The history is this: it buzzes, except for a very small number of exceptional times, when some guy comes on and speaks Russian. First recorded instance on Christmas Eve 1997, when the cryptic message "Ya, UVB-76, 18008, BROMAL, Boris, Roman, Olga, Mikhail, Anna, Larisa, 742, 799, 14" was given out: not by recorded, automated voice (as with normal number stations), this was live. Then five years later another, then another in 2006... then in August of this year, it all went a little crazy.

The buzzer stopped. That was the first thing. It appeared to be down for maintenance as the carrier wave - the radio signal - kept broadcasting. Then some Russian voices. Then some music. But mainly just empty carrier signal... dead air. And before you knew it, the internet rumour mill went into overdrive.

The main rumour surrounds the notion that the buzzer is a 'Dead Man's Handle' of some sort: it broadcasts this very strong, very simple signal that can be essentially heard anywhere in the world at any give time. So it's being used to control something, some massive attack, some spy cell, some nuclear device, some alien invasion... and when it goes off, all these years later, it's 'go go go' for whatever it was holding back. Some of this has even made it onto TV shows already (apparently there's some obscure cartoon named 'Adult Swim' where the behaviour of UVB-76 has been referenced as meaning the end of the world). The single biggest rumour surrounds the apparent forthcoming assassination of the Russian President during September of this year. Frankly I believe the 'Martin O'Neill for next Southampton manager' ahead of that, but if Medvedev doesn't make it to October, word is you should look to head to Australia and hang out in the outback until the heat is off.

I first came to the Missing Buzzer Thing via the Spooks mailing list, where most SW anomalies get picked up pretty quickly - and even traced sometimes - by the local spods on there. That led me to the streaming site and as I sit here working away today, putting together metadata documents and wondering how many nappies Hannah can get through in a day, I'm listening, curious to hear what's happening, live on the Buzzer frequency.

And I'm not the only one. And this is a problem: the last few days have seen pirate broadcasts on this frequency accelerate massively. As I listen I hear the empty carrier (although there clearly was a voice about three hours ago on the main Buzzer carrier), but also a repeating high-pitched morse code (I'm told it's just the question mark, repeated over and over) and various bits of voice, music and other nonsense. Even to my untrained ear I can tell it's different from the main broadcast - all shortwave fades in and out a bit, and the music, morse etc is fading in a different way from the main broadcast - but the Spooks folks reckon there are at least nine pirates out there in the last few days, trying to get our attention while the Buzzer is down and tensions are raised.

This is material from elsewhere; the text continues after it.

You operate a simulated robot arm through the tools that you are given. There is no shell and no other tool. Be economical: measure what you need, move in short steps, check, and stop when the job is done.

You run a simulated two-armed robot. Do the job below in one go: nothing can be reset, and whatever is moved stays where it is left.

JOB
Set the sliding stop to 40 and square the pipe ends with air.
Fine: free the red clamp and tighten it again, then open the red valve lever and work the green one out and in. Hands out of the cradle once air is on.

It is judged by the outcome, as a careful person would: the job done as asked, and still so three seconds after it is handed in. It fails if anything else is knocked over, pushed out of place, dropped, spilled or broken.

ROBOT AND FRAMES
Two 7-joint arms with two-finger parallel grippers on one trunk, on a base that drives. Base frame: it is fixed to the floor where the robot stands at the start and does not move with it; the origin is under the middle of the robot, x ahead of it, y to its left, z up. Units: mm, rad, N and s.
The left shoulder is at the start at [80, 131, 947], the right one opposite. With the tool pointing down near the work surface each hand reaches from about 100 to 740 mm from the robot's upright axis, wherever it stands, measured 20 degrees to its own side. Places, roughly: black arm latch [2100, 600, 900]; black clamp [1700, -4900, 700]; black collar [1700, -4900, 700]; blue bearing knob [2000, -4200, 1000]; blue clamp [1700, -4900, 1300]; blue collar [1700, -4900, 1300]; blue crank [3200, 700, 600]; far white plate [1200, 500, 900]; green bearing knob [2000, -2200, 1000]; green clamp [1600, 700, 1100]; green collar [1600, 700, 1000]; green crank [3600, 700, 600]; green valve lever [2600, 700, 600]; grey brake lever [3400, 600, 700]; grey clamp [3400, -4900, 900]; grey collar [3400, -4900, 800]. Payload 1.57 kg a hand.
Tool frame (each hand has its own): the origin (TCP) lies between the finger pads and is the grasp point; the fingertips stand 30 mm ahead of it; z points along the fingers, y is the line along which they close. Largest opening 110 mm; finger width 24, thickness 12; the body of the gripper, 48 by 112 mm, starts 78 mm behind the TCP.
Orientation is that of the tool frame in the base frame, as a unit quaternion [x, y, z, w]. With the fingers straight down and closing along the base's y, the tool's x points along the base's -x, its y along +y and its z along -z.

The most interesting of the pirate broadcasts appears to be the guy (well, it could be a girl, but you just know it's a guy, don't you?) who has figured out how to broadcast in such a way that it makes letters appear on the 'waterfall' spectrum-tracker they have on the live page. Here's the link... essentially this guy is putting up rude words in Russian for people to read on this page. But again, it's a pirate, and maybe the Russian authorities may not take too kindly to someone effectively jamming one of their (unofficial, of course) military frequencies.

Meantime I await the next Gibson book, and I'm currently re-reading Spook Country in between working, changing nappies (seriously, how does she turn milk into that stuff?) and listening in to UVB-76, the Buzzer that maybe, just maybe, is no more.

Update - Wednesday lunchtime: The Buzzer is back, came back around noon eastern, and then went off after about fifteen minutes to be replaced by some phonetics (Russian names whose initial letters spell the word of interest) read by a Russian lady who sounded angry or automated (couldn't tell which). Since then, silence, then very strong buzzer, then weaker buzzer, and as I write, the buzzer is pretty strong again. Very curious behaviour. Whatever this Buzzer is about, it's certainly weird. And another thing: the voice messages no longer identify it as UVB-76 - now it's named 'MDZB' instead, at least according to the messages, and they certainly don't seem to be pirates in this case. This is the real buzzing deal, and it's weird.